Ey iman edenler! Allah'a itaat edin. Peygamber'e ve sizden olan ulu'l emre(idarecilere) de itaat edin. Eğer bir hususta anlaşmazlığa düşerseniz -Allah'a ve ahirate gerçekten inanıyorsanız- onu Allah'a ve Rasûl'e götürün (onların talimatına göre halledin); bu hem hayırlı, hem de netice bakımından daha güzeldir." (Nisa 59)

"De ki: “Eğer siz Allah'ı seviyorsanız, o taktirde bana tâbi olunuz ki Allah da sizi sevsin ve sizin günahlarınızı mağfiret etsin (sevaba çevirsin). Ve Allah "Gafur"dur, "Rahîm"dir." (Âl-i İmran 31)

"Kim peygambere itaat ederse, Allah'a itaat etmiş olur, kim de yan çizerse, kendilerine seni gözcü de göndermedik!" (Nisa 80)

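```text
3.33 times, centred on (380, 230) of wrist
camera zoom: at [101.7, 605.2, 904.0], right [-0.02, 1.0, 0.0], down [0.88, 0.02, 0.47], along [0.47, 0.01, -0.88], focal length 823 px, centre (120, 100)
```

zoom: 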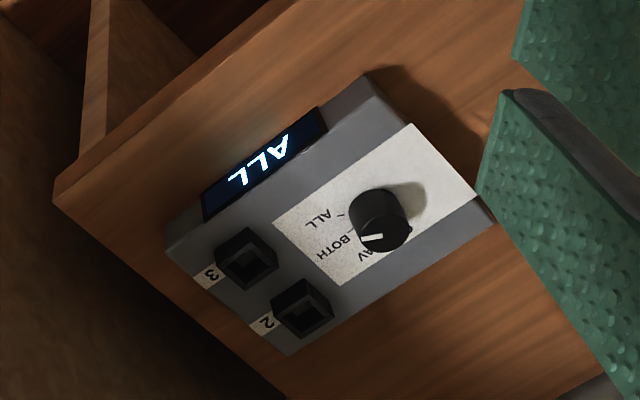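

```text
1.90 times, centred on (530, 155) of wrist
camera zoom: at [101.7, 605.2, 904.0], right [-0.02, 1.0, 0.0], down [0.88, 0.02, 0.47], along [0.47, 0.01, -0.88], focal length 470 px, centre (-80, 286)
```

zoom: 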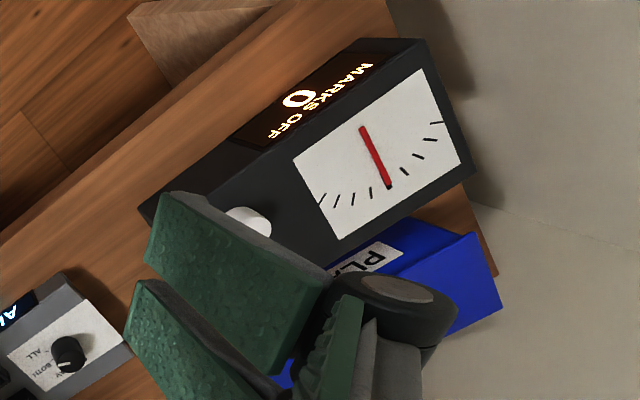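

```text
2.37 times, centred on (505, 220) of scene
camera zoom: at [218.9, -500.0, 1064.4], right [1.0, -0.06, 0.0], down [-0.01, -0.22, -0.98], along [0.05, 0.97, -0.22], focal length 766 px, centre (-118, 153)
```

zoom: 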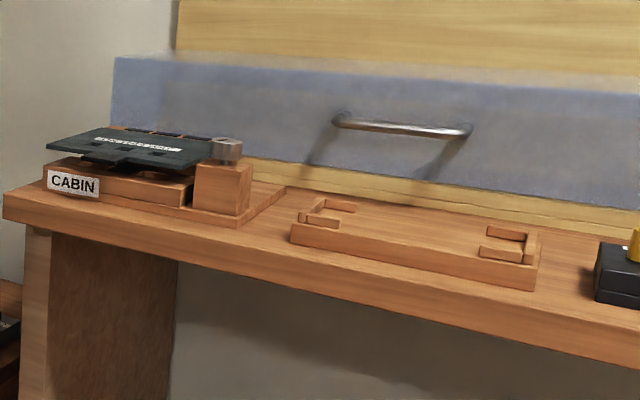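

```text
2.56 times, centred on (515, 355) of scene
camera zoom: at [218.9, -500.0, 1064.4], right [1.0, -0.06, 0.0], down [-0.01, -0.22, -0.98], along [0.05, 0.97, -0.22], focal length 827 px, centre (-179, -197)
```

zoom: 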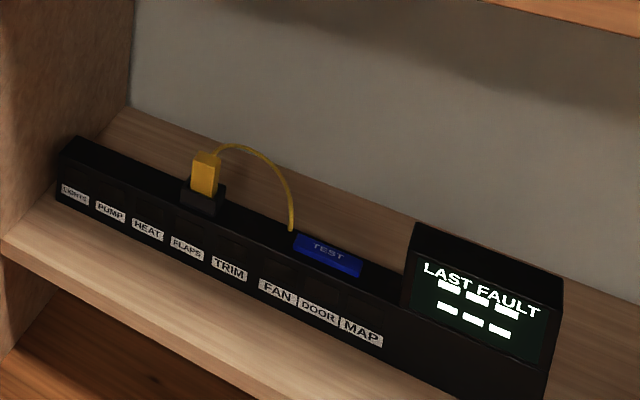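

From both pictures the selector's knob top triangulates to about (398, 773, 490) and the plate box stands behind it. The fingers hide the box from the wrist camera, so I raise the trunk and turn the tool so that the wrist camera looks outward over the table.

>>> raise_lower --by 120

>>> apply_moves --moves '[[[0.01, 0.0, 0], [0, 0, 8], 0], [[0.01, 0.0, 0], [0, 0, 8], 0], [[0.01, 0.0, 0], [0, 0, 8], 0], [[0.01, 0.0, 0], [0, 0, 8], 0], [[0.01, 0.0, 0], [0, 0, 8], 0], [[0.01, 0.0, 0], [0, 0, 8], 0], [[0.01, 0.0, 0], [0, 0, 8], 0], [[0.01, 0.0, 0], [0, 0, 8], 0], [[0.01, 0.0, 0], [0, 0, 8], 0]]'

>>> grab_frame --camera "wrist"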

Bir kudsi hadis-i şerifi Ebu Hurayra (radıyallahu anh) anlatıyor;

"Rasûlullah (aleyhissalâtu vesselâm) buyurdular ki:
وعن أبى هريرة رَضِيَ اللّهُ عَنْه قال : قالَ رَسُولُ اللّهِ : قَالَ اللّهُ تَعالى : مَنْ عَادَى لِي وَلِيّاً فَقَدْ آذَنْتُهُ بِحَرْبٍ، وَمَا تَقَرَّبَ اليّ عَبْدِي بِشَىْءٍ أحَبَّ الىَّ مِنْ أدَاءِ مَا افْتَرَضْتُ عَلَيْهِ، وََ يَزَالُ عَبْدِي يَتَقَرَّبَ اليّ بِالنَّوافِلِ حَتّى أُحِبُّهُ، فإذا أحْبَبْتُهُ كُنْتُ سَمْعَهُ الَّذِى يَسْمَعُ بِهِ. وَبَصَرُهُ الَّذى يُبْصِرُهُ بِهِ وَيَدَهُ الَّتِى يَبْطَشُ بِهَا. وَرِجْلُهُ الَّتِى يَمْشِى بِهَا، وإنْ سَألَنِى أعْطَيْتُهُ، وإنِ اسْتَعاذَنِى أعَذْتُهُ، وَمَا تَرَدَّدْتُ عَنْ شَىْءٍ أنَا فَاعِلُهُ تَرَدُّدِى عَنْ قَبْضِ نَفْسِ عَبْدِى الْمُؤْمِنِ، يَكْرَهُ الْمَوْتَ وَأكْرَهُ مَسَاءَتَهُ . أخرجه البخاري .» التردّد « في حق اللّه محال، ومعناه ما ترددت رسلى في شئ أنا فاعله كترديدي إياهم في قبض نفس المؤمن
"Allah Teâla Hazretleri şöyle ferman buyurdu: "Kim benim veli kuluma düşmanlık ederse ben de ona harb ilan ederim. Kulumu bana yaklaştıran şeyler arasında en çok hoşuma gideni, ona farz kıldığım şeyleri eda etmesidir. Kulum bana nafile ibadetlerle yaklaşmaya devam eder, sonunda sevgime erer. Onu bir sevdim mi artık ben onun işittiği kulağı, gördüğü gözü, tuttuğu eli, yürüdüğü ayağı (aklettiği kalbi, konuştuğu dili) olurum. Benden bir şey isteyince onu veririm, benden sığınma taleb etti mi onu himayeme alır, korurum. Ben yapacağım bir şeyde, mûmin kulumun ruhunu kabzetmedeki tereddüdüm kadar hiç tereddüte düşmedim: O ölümü sevmez, ben de onun sevmediği şeyi sevmem."
(Buhârî, Rikak, 38)

Hadisin evvelinde en sevgili ibadetin farzlar olduğu ifade edildikten sonra, nafilelerle Allah'ın sevgisine erişebileceğinin ifade edilmiş olması muşkil bulunmuş ise de, şu açıklama yapılmıştır:
"Nafilelerden murad, farzların ihtiva ettiği, farzları ikmal eden nafilelerdir."
Bunu, Ebu Umame rivayetinde gelen bir açıklık te'yid eder: "Ademoğlu! Sen, benim yanımda olana, sana farz kıldıklarımı eda etmedikçe ulaşamazsın."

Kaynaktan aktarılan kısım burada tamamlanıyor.